Be aware that decisions - or the way we make them - often reflect what we value. Your people will conform to what they see valued in the workplace. If you have unintentionally sent a certain message when making a decision, people will start behaving in accordance with the message received. So, before you make your next decision, take a second or two to put yourself in the shoes of the people around you, and see the world as they see it. Was this decision the right one? Does it make sense to them? Does it reinforce the behaviours you want to see in everyone?

Culture is created from the messages people receive about what is valued, and symbols play a crucial role. If you truly want people to collaborate and share information, do not close the door: this can symbolise lack of collaboration. If you want employees to bring the voice of the customer into the conversation, place pictures of customers in your office or start every meeting with a customer story.
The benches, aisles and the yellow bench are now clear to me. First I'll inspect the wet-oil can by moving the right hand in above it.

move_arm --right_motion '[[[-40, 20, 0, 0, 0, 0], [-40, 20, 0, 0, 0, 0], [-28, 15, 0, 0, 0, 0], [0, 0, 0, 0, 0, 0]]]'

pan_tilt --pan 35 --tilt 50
If you don’t want people to behave in a hierarchical way, get rid of titles. Symbols are precious in changing people’s perceptions.

5. Create great habits

Research shows that up to 70% of what we do in organisations is just habits. This means that it is critical to identify them, to assess whether they are aligned or not with your target behaviours, and to create new powerful habits.

Habits follow a loop pattern with a trigger, followed by the behaviour (also called routine), and a reward. You need to identify all three elements to build a powerful habit. Without reward, the habit will not stick. Without trigger, it will not start.

A government organisation I am working for wanted people to show more care for each other, and wanted people to listen more. They created a habit called a check-in whereby every person was invited to briefly share how they felt at the start of each important meeting. Others could only listen and not make comments. The reward was identified as the feeling of having been heard – something that until then had been hard to achieve. The check-in process became a habit; listening skills and care improved; engagement scores shot up.

Do you discuss “managing behaviours” in your business?